> _Passage_
Apagão diplomático no G20
Crise política é péssima notícia não só para a política externa, mas também para sistema internacional
O presidente Temer teve uma atuação apagada na cúpula do G20 em Hamburgo e voltou ao Brasil sem ter realizado nenhum encontro bilateral. Depois de apenas 30 horas na Alemanha, retornou a Brasília para continuar a luta por sua sobrevivência política. Enquanto o peemedebista perdeu o último almoço na cúpula com seus pares, o presidente argentino Mauricio Macri teve uma agenda cheia, incluindo reuniões com outros líderes em ascensão, como o primeiro-ministro indiano, Narendra Modi, o primeiro-ministro de Cingapura, Lee Hsien Loong, e o novo presidente francês Emmanuel Macron. Como é anfitrião do próximo G20, em 2018, Macri esteve, na foto oficial da cúpula, ao lado da líder alemã Angela Merkel e do presidente chinês, Xi Jinping, que organizou a cúpula do ano passado.
Poderia ter sido pior. A participação de Temer, mesmo que mínima, evitou que o Brasil fosse a notícia negativa do evento, como o único país que não teve representação de primeiro nível. O erro maior foi a decisão desastrosa de anunciar o cancelamento da viagem na semana passada — revertida poucos dias depois —, o que levou outros líderes interessados em se reunir com Temer a remanejar suas agendas.
Contrariando a percepção popular no Brasil, mesmo com um presidente extremamente enfraquecido, o país é muito importante para ser deixado de escanteio em grandes debates globais. Entre as dez maiores economias do mundo, é impossível avançar em discussões sobre grandes desafios, — como mudança climática, instabilidade financeira, corrupção ou o combate ao tráfico de drogas, — sem participação brasileira. Esse é, em boa medida, o resultado de um árduo trabalho diplomático brasileiro que se orientou, apesar de algumas alterações ao longo dos anos, no sentido de um grande consenso, em vigor desde meados da década de 1990, de que uma maior participação internacional era do interesse do Brasil.
A indecisão de Temer em relação à viagem para a Alemanha, porém, dificilmente poderia ser mais rica em simbolismo. Afinal, foi durante as duas primeiras cúpulas presidenciais do G20 em 2009, em Londres e em Pittsburgh, que o Brasil atingiu o auge de sua visibilidade global, consolidando-se como uma potência diplomática global. Junto com a China e os Estados Unidos, o Brasil foi um dos três principais contribuidores para o crescimento global nos primeiros dez anos do século XXI. Em Pittsburgh, os países integrantes do BRICs (à época, ainda sem a África do Sul) negociaram um aumento de 5% de sua representação no Fundo Monetário Internacional (FMI), assim tornando a instituição mais inclusiva. No mesmo ano, a primeira cúpula presidencial do BRICs ocorreu em Ecaterimburgo, parceria que refletiu o deslocamento histórico para as potências emergentes.

> _Data shown_
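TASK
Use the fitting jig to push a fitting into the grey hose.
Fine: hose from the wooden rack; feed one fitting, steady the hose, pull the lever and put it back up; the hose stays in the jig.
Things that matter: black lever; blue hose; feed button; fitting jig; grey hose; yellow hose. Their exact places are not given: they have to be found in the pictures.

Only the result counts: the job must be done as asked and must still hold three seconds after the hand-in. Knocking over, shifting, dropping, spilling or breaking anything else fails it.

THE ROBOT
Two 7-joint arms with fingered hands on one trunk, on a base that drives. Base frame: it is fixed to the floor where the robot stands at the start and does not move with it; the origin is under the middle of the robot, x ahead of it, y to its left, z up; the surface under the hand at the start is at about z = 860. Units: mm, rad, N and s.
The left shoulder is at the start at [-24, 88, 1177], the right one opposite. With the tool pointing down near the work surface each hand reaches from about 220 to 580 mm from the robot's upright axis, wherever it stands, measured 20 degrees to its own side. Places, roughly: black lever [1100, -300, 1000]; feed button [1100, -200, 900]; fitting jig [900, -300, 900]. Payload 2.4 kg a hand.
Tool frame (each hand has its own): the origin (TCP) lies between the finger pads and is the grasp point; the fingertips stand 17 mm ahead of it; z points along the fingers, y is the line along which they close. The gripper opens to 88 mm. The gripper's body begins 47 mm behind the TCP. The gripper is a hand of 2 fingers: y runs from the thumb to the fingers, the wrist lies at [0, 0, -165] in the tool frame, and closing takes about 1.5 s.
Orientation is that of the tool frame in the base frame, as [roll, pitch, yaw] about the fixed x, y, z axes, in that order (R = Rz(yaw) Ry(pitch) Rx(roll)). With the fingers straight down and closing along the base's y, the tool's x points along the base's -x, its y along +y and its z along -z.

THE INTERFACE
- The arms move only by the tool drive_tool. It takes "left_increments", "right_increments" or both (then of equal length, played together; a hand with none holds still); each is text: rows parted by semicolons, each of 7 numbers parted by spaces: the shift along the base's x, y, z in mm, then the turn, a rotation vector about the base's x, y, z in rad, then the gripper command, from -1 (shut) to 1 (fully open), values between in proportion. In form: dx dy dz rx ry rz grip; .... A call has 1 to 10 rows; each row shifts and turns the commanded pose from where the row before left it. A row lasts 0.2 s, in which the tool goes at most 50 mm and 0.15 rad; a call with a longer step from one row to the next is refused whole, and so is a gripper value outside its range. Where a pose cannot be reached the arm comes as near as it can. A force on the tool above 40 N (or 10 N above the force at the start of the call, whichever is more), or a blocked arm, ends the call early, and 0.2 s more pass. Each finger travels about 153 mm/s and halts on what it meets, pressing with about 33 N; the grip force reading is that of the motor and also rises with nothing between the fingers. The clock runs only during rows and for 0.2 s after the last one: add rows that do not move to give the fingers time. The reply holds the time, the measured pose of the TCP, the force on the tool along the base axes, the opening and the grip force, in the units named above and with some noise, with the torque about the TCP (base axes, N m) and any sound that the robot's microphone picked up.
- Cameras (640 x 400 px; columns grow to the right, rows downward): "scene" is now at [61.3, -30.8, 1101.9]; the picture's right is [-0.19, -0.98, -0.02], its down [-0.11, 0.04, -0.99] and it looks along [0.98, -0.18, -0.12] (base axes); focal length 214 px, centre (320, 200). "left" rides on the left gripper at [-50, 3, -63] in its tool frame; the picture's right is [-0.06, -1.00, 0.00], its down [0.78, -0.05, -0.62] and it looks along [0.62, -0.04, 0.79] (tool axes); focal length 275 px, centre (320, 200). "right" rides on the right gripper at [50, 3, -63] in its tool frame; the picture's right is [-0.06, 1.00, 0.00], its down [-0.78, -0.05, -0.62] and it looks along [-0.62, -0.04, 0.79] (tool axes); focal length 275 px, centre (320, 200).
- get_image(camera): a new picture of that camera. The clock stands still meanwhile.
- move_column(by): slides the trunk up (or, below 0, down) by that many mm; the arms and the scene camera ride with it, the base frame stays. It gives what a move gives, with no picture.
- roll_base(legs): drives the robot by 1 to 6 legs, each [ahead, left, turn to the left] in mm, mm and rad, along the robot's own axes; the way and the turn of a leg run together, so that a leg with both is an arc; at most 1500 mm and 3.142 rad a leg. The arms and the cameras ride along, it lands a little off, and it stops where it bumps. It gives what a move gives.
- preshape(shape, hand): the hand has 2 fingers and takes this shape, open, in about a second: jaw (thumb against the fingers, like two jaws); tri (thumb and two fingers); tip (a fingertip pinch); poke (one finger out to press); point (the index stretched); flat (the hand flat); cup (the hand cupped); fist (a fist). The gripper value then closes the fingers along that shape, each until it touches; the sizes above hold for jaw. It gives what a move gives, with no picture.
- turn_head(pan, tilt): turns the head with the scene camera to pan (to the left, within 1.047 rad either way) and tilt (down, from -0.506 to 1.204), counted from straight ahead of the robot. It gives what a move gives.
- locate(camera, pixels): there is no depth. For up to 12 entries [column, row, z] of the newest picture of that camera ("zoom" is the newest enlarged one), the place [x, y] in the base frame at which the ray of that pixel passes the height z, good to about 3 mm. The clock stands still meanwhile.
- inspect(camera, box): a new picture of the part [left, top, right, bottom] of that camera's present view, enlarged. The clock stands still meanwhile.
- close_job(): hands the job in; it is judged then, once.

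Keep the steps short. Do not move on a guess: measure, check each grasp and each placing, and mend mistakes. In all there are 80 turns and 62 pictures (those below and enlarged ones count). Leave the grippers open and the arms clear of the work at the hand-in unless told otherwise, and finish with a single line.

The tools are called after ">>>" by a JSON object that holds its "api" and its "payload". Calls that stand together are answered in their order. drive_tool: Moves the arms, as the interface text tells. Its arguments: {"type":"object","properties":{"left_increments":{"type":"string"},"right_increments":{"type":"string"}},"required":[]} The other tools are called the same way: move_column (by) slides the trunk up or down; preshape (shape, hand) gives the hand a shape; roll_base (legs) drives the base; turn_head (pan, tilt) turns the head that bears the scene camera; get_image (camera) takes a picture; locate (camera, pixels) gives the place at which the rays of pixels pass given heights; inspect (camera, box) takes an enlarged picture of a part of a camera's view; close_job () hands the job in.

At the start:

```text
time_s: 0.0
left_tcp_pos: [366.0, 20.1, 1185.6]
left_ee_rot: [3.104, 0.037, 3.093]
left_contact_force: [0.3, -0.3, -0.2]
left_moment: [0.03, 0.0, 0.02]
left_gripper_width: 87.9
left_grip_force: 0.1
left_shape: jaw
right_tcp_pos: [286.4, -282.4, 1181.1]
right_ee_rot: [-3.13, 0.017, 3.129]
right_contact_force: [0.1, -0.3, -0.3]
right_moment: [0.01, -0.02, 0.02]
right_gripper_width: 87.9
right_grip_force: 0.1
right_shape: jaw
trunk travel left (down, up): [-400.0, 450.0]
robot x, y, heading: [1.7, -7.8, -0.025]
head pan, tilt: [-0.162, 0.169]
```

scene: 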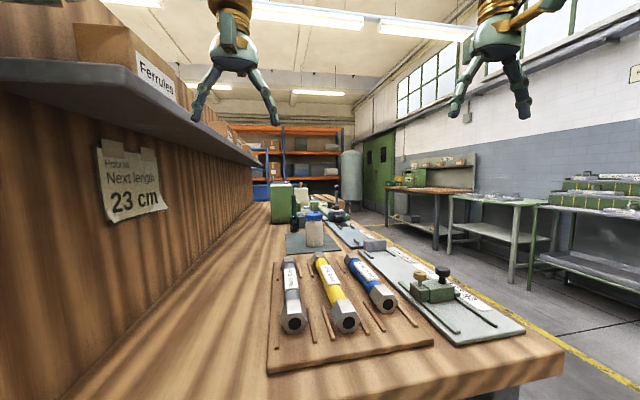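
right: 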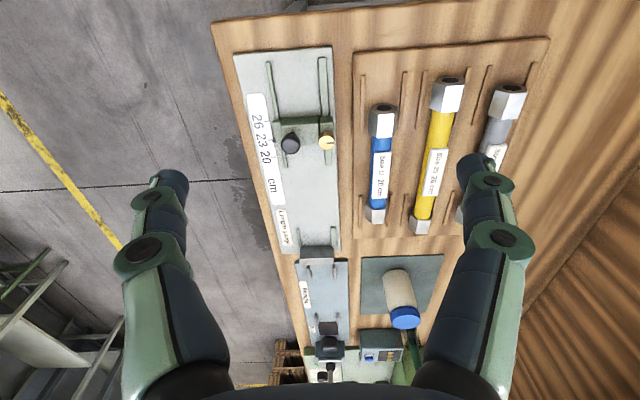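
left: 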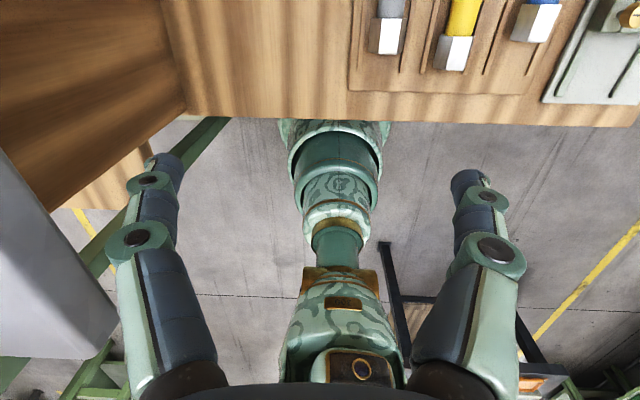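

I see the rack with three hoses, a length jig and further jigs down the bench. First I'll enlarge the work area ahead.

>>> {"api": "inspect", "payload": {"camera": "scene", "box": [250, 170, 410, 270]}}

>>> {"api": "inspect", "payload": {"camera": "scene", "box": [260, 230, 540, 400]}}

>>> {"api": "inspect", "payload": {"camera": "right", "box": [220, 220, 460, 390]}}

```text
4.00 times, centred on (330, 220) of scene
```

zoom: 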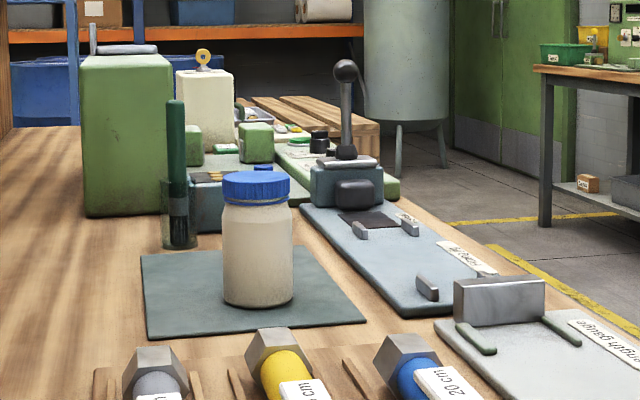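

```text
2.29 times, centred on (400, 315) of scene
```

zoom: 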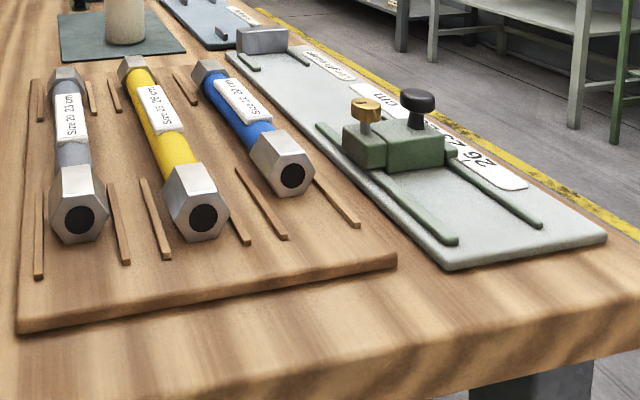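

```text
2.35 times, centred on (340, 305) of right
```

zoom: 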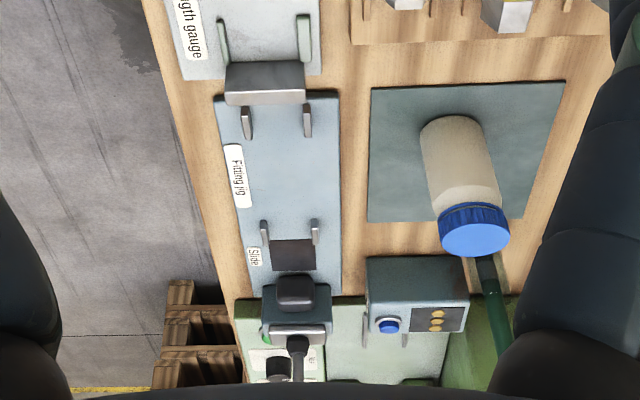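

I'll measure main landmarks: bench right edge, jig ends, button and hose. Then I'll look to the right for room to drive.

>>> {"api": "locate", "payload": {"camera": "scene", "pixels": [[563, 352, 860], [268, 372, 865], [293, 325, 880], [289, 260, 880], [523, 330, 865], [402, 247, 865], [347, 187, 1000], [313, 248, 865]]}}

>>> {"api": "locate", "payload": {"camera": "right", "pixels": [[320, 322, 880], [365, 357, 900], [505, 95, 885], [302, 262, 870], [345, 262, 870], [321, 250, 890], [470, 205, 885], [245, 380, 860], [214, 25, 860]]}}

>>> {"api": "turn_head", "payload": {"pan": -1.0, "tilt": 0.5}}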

> _What the task requires_
What does the passage say from "Poderia ter sido" through "remanejar suas agendas."? Give the exact wording.

> _Written response_
Poderia ter sido pior. A participação de Temer, mesmo que mínima, evitou que o Brasil fosse a notícia negativa do evento, como o único país que não teve representação de primeiro nível. O erro maior foi a decisão desastrosa de anunciar o cancelamento da viagem na semana passada — revertida poucos dias depois —, o que levou outros líderes interessados em se reunir com Temer a remanejar suas agendas.